Various Artists - The Metallica Blacklist (Album Review)
Friday, 24 September 2021
Written by Simon Ramsay
Prior to August 12 1991, it would have been inconceivable to suggest any metal band could break out of their misunderstood and oft maligned fringe genre to become a worldwide phenomenon. But on that day Metallica only went and unleashed ‘The Black Album,’ a cross-genre, cross-cultural, cross-generational colossus that forever changed the perception and respect afforded to both themselves and heavy metal.
From the moment 1984's ‘Ride The Lightning’ showed its sonically expansive hand, Metallica have constantly faced specious accusations of having sold out. After the monstrous success of a fifth album that’s shifted upwards of 30 million copies, such digs only intensified. Some labelled it a calculated crossover, others argued Metallica had brought the mainstream to them. The truth lay somewhere in between.
Although propelled by the aggression, intensity and healthy arrogance of a metal machine at the peak of its powers, ‘The Black Album’ is actually one of the most pop-savvy albums ever made.
It haemorrhages hooks, not just via its stentorian choruses and brain-burning melodies, but its era-defining riffs, militaristic drum fills and bluesy, singable guitar solos. Hell, even Bob Rock’s booming production is a hook.
When a group’s music boasts so many weapons of mass attraction, snaring a larger, significantly more varied, global audience is practically guaranteed. Thirty years later, ‘The Metallica Blacklist’ confirms that supposition. A mammoth 53 track anthology, it finds noteworthy artists from all over the musical and geographical maps recreating, reinventing and, in some cases, completely revolutionising every cut from ‘The Black Album’ in ways that offer fresh insight into the record’s magnetic pull.
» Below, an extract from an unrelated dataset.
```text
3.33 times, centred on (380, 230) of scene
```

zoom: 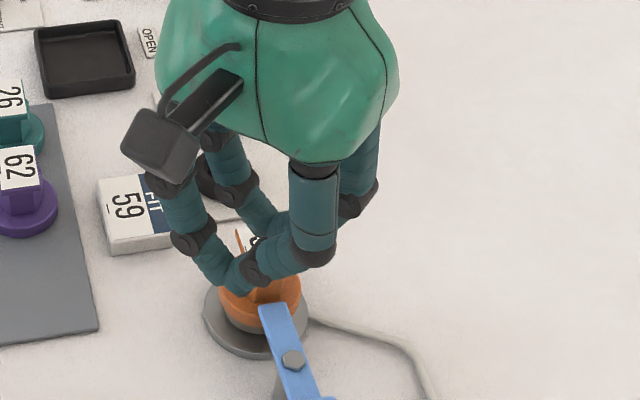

Proving that exquisitely crafted tunes afford plenty of breathing room for reinterpretation, the songs’ well defined building blocks have permitted acts such as Ghost (Enter Sandman), Volbeat (Don’t Tread On Me), Kamasi Washington (My Friend Of Misery) and Idles (The God That Failed) to put their unique, inventive spin on proceedings by mining something new from the seemingly untouchable originals.
James Hetfield’s increasingly ‘from the heart’ sentiments gifted ‘The Black Album’ more emotional depth and traction, allowing radical, albeit fitting, makeovers to present themselves. Take Sad But True’s tale of being manipulated by a demonic inner voice. Sam Fender’s sparse piano version unearths its pathos, while Jason Isbell twists it into a rollicking Americana charge that gives voice to the beast within pulling the strings.
Elsewhere, Tomi Owo uses the Through The Never’s metaphysical musings to create a trippy, floating-through-the-cosmos soundscape and Goodnight, Texas reduce Of Wolf And Man’s primal terror into shimmering, elemental folk. Perhaps the smartest, almost obvious, reinvention is My Morning Jacket’s Nothing Else Matters. Taking its declarations literally, they deliver a major key slice of breezy Americana-pop that celebrates freedom rather than pining for a loved one.
Certain takes also reveal why ‘The Black Album’ wooed fans of other genres. Holier Than Thou’s punk underbelly is exposed by PUP and The Chats, while the competing rhythms of Wherever I May Roam and The Unforgiven were tailor made for overhauls by J Balvin, Flatbush Zombies and Vishal Dadlani. Phoebe Bridgers’ tender Nothing Else Matters reveals a singer-songwriter tune that could have been crafted in Laurel Canyon decades earlier.
Not everything lands, with tracks that sample the originals—apart from Mexican Institute Of Sound’s sprawling Sad But True—mostly misfiring as their stylistic touches don’t gel with Metallica’s distinct voice. Yet even those failures, by striving to bring the material to life in completely different ways, shine a revealing light on the songs’ suggestive power.
Old school metal fans will despise the very existence of this release. And Metallica wouldn’t have it any other way. Their complete lack of compromise, and relentless desire to push boundaries, has always defined them. Without that mindset neither ‘The Black Album’ nor this triumphant collection, which is testament to the post-genre landscape Metallica helped usher in, would exist. Influential beyond measure? Check. Game-changing juggernaut? Check. Enduring artistic triumph? Check. The result of selling out? Who cares?